Bechdel chooses scientific evaluation over cohesive narrative. And while her study is thorough and she finds some sort of resolution, she buries the narrative. I really wanted the narrative. She’s good at narrative. Her last narrative was super great. There are glimpses of story here that she doles out occasionally, then rips out the rug when things start to get interesting.

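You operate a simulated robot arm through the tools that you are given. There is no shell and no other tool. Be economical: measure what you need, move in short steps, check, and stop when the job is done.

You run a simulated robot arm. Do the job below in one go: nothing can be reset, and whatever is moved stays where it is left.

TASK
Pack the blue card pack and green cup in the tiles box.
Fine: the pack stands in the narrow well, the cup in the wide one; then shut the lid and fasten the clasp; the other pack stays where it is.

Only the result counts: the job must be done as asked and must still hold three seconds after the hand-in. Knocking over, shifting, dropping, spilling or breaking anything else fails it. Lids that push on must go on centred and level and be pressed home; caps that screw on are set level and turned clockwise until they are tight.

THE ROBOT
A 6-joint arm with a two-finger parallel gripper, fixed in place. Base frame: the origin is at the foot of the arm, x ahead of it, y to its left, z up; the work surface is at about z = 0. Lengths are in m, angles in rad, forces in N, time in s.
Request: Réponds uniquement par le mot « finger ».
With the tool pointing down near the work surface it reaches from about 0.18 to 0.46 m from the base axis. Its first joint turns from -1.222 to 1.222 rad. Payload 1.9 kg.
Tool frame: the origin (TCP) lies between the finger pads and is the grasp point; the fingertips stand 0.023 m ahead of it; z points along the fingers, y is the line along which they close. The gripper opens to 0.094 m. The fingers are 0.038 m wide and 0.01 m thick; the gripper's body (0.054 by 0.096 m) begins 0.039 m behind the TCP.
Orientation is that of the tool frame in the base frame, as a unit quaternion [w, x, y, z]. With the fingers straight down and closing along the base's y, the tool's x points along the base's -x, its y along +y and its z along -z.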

This is worse than having someone tell you about a dream (which Bechdel actually does on a handful of occasions). This is having someone tell you about a dream and then analyzing the dream for you. Oddly, this book feels like the most personal of memoirs, but it also feels like it dances around any sort of intimacy. It’s like sitting down to meet someone and instead of starting with small talk and burrowing deeper, Bechdel just unzipped her chest and splayed her organs on the table.
Ugh. I am in the midst of struggling with this one too. It’s a snooze thus far. I think I read Fun Home in two sittings. This one literally puts me to sleep after five pages. I am, however, well-napped lately.
Usually when people are reading “Fun Home” for the first time I say “Ah, I envy you reading it for the first time.” But in this case I say, “Ugh. Poor you, having to finish this book.”
There are parts where it feels like it’s going to have a story and then she just cuts it off. WHY?!
i had book ESP on this. i never even picked up. fun home was so good i didn’t even want to read this one.
And I have to finish it, because I picked it for Rock & Roll Bookclub. Barf.
I agree with you 100%. I love her- I’ve been a fan for 20 years- but this is so not for me! OH well.